For those uninvolved in the project, however, a furrowing of the brow was surprisingly common for a show that claimed to be exploring 'art for art's sake' - the modernist mantra that privileges form over content. This implies that the artworks themselves suffice to satisfy the gallery-goer. However, this was not the case here. Advertised as something seeking to be 'detached from reason and meaning', the show itself really did explain nothing at all, even the title was absent, overly abbreviated to 'TIIDIN', random letters which are meaningless to those not privy. The ironic inevitability of the viewer's search for meaning in a show that tries desperately to avoid it, does not escape the curators Carrie Timlin and Lily Luz. In the battle to find confirmation for an interpretation, one could reject the journey to meaning entirely, appropriately on one's descent into nihilism. However, this seems to be too simplistic a reading. It does not give enough credit to the works themselves and although not all of them necessarily exude appeal, they do deserve consideration.
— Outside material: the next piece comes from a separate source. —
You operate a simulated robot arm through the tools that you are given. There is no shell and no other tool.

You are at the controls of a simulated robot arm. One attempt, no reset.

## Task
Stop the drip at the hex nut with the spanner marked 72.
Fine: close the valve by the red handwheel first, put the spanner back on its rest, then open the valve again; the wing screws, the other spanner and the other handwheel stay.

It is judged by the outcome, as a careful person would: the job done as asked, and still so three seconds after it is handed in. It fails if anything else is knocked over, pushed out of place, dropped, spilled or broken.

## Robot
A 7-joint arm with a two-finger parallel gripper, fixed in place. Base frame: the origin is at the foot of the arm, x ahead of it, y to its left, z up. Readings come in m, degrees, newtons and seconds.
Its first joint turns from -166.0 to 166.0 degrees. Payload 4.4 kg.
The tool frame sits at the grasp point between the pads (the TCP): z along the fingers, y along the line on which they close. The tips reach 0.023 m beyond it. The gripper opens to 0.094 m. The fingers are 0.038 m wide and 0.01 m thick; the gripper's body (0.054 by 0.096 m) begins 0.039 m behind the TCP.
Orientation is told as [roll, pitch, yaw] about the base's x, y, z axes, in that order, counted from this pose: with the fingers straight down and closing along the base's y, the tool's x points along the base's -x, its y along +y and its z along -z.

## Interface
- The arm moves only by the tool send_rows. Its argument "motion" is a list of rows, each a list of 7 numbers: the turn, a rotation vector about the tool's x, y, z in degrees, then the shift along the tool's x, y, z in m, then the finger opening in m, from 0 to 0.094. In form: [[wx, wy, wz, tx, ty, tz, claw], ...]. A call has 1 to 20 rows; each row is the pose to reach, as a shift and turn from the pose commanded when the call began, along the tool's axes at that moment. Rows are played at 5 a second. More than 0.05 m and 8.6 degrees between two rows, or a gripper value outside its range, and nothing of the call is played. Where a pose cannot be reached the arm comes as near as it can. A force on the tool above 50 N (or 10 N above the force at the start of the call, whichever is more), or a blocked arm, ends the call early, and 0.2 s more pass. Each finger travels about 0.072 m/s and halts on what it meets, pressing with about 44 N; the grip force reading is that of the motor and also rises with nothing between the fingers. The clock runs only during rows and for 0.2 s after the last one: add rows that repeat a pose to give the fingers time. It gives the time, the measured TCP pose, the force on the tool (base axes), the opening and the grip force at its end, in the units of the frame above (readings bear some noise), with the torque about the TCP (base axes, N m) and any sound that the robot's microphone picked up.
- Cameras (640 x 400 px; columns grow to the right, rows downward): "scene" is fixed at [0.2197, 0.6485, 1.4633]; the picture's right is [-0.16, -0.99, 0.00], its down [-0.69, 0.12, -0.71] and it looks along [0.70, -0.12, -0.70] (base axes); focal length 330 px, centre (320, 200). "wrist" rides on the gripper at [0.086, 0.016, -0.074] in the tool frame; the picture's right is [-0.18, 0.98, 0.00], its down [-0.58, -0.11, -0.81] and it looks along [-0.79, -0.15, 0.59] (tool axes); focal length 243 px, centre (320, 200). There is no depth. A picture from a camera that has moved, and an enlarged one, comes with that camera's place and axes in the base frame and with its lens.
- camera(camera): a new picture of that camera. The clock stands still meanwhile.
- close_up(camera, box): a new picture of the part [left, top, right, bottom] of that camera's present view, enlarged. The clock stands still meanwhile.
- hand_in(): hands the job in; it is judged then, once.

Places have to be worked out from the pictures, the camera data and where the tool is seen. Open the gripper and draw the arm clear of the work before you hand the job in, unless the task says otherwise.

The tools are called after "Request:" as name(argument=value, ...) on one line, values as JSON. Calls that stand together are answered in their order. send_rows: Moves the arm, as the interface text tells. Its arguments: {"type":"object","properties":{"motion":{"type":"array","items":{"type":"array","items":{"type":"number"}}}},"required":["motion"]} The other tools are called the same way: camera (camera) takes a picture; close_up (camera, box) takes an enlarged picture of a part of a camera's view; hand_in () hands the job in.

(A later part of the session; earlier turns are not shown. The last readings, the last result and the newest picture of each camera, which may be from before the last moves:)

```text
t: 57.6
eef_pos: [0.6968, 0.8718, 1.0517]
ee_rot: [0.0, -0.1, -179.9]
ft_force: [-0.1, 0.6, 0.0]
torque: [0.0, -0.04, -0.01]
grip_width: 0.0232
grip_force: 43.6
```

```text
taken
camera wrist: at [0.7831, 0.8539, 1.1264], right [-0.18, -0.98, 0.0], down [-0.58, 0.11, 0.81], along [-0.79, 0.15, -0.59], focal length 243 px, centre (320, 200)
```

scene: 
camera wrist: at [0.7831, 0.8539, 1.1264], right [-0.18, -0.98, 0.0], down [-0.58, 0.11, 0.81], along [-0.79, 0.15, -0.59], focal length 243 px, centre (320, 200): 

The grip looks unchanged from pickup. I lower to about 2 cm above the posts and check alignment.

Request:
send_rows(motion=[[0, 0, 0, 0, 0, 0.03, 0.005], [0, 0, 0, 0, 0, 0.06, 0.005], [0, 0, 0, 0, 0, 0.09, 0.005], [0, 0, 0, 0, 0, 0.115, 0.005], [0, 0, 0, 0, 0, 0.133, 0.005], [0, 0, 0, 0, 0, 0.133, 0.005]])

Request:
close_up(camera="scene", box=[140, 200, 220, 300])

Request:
And the centrally placed and highly-dominant installation piece, perhaps unfortunately, was impossible to ignore. A rusty base of a bed smothered in condoms was attached to a vandalised mannequin that 'breathed' from a fire extinguisher through an oxygen mask. This busy concoction conjures up images of the feminist terminator simply 'pissed off' at being left at the rubbish dump for too long. The unsubtle title Gratify me did not alleviate my displeasure and the work's saving grace seemed only to be an accident when an Appletiser can was mistakenly placed on the bed adding a novel irony with its slogan '100% pure pleasure'. The self-pitying concoction was at least then humoured with a comic nuance - the part I found pleasure in, however, was seemingly unintentional, as the can was removed on my next viewing.
Other works were easier to digest (excuse the unsavoury pun). Even the most random pieces deserve consideration, those too quickly dismissible as light-hearted such as Luz's Mooing Roasted Chicken Bean Bags, could be read into as having deeper meaning than the humorous sound device inside of them lets on.
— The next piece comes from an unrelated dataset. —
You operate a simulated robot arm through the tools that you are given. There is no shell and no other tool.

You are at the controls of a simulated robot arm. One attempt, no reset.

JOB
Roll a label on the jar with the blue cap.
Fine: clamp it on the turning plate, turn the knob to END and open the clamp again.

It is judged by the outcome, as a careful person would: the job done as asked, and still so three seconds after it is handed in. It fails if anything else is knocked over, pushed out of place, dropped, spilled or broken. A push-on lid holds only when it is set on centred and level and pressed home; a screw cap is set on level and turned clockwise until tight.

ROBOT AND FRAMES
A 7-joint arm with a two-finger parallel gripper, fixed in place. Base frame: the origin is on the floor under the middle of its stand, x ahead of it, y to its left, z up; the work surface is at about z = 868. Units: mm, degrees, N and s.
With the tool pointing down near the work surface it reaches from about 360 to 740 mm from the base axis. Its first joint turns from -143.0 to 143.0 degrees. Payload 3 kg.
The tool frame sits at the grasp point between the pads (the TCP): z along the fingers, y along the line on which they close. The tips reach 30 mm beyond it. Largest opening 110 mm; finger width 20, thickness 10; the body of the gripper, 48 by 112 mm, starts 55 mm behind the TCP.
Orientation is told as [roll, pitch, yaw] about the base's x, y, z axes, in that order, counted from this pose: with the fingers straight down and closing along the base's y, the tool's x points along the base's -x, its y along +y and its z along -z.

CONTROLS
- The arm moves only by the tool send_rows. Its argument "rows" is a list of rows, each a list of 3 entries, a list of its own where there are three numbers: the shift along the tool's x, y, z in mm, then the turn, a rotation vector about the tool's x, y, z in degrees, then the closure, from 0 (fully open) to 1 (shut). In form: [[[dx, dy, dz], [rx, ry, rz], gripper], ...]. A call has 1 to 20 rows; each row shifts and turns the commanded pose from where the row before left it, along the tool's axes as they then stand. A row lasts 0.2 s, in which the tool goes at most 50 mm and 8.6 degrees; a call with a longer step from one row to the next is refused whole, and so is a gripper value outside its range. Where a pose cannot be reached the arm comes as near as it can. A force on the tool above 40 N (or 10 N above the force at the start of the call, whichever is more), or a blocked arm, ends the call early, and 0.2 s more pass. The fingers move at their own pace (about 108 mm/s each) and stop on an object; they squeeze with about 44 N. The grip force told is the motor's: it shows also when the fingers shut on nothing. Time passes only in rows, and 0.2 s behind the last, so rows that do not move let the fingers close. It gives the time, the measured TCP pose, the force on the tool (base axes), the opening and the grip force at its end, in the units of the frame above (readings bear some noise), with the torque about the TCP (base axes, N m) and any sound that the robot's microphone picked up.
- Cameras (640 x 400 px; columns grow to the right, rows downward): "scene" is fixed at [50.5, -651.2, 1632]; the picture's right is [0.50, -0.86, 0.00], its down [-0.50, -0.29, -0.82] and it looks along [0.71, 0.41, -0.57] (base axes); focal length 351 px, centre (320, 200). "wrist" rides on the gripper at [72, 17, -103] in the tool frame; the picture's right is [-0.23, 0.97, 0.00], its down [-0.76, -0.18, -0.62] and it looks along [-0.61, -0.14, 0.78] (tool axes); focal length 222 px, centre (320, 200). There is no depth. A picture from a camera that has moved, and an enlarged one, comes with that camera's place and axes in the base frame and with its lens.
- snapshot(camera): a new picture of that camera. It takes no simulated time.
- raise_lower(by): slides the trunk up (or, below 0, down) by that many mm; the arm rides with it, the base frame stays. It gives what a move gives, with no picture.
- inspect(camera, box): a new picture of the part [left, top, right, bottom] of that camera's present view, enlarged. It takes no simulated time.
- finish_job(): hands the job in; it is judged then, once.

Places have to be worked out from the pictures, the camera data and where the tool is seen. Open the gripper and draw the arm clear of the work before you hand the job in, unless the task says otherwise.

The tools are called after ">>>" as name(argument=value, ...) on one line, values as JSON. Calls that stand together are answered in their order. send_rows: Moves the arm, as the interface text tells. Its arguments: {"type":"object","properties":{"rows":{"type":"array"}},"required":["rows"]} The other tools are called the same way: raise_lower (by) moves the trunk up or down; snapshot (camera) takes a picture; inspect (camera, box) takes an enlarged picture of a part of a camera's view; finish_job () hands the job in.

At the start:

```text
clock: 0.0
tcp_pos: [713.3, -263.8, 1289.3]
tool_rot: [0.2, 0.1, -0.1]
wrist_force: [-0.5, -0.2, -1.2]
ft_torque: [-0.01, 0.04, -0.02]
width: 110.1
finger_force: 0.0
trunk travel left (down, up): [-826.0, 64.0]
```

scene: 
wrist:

This placing of the most banal of things around us on a platform, sometimes over-sized, in an art gallery inevitably leads to questioning them. Summing this up, Emil Karoly Papp's Anomie on close inspection appears to be a magnified close-up of the middle of a face, the squashed nose and emphasized blackheads allude to a transformation in perception. From seeing faces on and around us, from advertisements in mirrors to self-portraits, to viewing this same thing as something we hardly recognise and when we do, may not really like. This is perhaps useful as a metaphor in relation to the idea of contemporary art placing the ordinary on a podium and therefore turning it into something worthy of inspection. In Papp's piece, viewing conventions are subverted as the common face is magnified to such a degree it is no longer clear what one is looking at. It seems then an appropriate symbol of the gallery's habit of magnifying so as to question. And in this state of doubt perhaps one is lead to the instability of 'anomie' and 'nihilism'.
Timlin's Career Killer (Hardly Classic) is similarly successful in regard to subverting conventional ways of seeing or rather altering things we see. Coca Cola-like cans appear in a line on canvas that alludes to the reality in which the hype and slogan of the brand is only a creation and a destroyable illusion. A single spray-painted can on an A5 canvas has dropped to the ground haphazardly, stifling the monotony of the flawless row, which could reflect art's disruption of monotonous and conventional ways of seeing.
Against all suggested or rather unclear direction not given by the gallery, the search for meaning nevertheless oozes from a gallery space and the broad title allows any meaning to be found and all curatorial flaws to be excused. Lack of meaning and general confusion may be precisely what the title reveals the show is about, but when some of the audience are aware of this reasoning and some are excluded from it, the omission of explanation in a sense creates a new elite who can enjoy the 'fun' of their art, as they supposedly intended while the general public sneaks into the gallery unsure of what to laugh at. The show provided, as it set out to, an 'inchoate' display in a student space where progression of the 'imperfectly formed' framed an exhibition claiming not to ask or answer any questions. And as fun as this may have been for those aware of art's new residence in meaninglessness, those of us neither inchoate, idiosyncratic, nihilistic or art students for that matter, enter a university and art gallery expecting meaning and if there is none, inevitable ask, why not?